The book starts by leading us on a journey through the development of technology, or perhaps more accurately, the idea of technology. The idea, it turns out, is a fairly new one. Though humans have been using tools since they first dug holes with sticks, and though the Greeks and the Romans invented everything from iron welding and the bellows through to blown glass and watermills more than two millennia ago, there was no sense that this collection of useful artefacts was anything more than the sum of its parts. ‘Technology could be found everywhere in the ancient world except in the minds of humans,’ writes Kelly. That changed in 1802, when, at the height of the Industrial Revolution, German economics Professor Johann Beckmann coined the word ‘technology’ to refer to the ‘systemic order’ of tools and machines that were beginning to take over many of the functions previously assumed by humans.

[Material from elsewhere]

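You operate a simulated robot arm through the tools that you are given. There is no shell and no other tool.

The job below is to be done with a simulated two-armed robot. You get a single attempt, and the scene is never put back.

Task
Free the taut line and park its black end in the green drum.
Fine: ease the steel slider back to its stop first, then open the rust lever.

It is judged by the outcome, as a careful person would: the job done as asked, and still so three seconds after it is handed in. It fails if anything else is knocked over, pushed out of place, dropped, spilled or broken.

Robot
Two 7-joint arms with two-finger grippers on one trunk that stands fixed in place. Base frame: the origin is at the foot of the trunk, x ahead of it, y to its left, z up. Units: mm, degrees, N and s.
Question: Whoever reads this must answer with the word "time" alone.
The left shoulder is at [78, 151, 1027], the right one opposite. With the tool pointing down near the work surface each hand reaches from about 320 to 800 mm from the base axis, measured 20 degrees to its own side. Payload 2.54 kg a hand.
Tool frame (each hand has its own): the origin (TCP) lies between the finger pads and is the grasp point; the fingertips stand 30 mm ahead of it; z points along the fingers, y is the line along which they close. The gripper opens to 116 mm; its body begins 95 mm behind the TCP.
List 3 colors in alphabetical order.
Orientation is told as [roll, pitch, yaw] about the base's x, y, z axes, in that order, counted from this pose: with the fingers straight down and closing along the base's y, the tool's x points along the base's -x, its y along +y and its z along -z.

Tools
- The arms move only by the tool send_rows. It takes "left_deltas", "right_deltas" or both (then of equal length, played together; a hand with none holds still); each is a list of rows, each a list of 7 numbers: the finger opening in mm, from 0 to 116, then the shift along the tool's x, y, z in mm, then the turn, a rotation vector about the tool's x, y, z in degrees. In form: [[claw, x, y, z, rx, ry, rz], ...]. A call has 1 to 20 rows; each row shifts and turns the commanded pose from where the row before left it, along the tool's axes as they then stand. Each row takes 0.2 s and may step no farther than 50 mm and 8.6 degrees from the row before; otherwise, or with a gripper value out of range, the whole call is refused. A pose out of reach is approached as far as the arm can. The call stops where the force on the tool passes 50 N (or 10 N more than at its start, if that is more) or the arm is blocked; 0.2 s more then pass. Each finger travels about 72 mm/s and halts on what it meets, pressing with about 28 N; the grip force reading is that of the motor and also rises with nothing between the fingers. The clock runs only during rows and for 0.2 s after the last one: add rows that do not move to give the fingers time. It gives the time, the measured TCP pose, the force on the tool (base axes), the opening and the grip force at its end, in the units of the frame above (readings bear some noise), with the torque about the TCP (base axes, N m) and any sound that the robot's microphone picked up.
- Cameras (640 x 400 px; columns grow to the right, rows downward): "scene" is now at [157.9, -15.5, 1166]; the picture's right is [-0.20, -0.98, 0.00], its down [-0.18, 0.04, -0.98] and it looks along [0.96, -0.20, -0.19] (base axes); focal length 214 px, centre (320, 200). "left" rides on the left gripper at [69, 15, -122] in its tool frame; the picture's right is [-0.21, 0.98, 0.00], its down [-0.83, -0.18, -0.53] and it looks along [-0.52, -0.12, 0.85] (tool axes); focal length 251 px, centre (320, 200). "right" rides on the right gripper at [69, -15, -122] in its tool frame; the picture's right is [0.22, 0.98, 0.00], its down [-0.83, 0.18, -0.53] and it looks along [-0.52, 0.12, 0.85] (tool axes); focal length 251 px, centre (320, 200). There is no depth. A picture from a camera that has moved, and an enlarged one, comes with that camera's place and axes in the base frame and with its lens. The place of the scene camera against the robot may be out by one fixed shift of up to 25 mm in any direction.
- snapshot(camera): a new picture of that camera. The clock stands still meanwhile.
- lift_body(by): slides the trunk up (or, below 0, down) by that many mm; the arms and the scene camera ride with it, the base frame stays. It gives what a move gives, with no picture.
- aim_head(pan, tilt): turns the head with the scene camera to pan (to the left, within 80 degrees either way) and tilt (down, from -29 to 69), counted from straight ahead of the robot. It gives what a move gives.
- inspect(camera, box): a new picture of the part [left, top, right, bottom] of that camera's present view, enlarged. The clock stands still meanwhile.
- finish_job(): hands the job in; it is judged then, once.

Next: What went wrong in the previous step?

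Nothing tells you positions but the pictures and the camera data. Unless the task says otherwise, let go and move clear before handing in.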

That was just over two hundred years ago. Before that, a spade and mattock were just a spade and a mattock: useful additions to life, which made work easier. After that, they were part of something bigger, at least in Kelly’s telling. Kelly is a techno-utopian, and to him, this thing called ‘technology’ is not just a collection of tools and machines but, as he puts it, ‘a living force.’ He calls this force ‘the technium’, and he describes it like this:

‘The technium extends beyond shiny hardware to include culture, art, social institutions, and intellectual creations of all types. It includes tangibles like software, law, and philosophical concepts. And most important, it includes the generated impulses of our inventions to encourage more toolmaking, more technology invention, and more self enhancing connections.’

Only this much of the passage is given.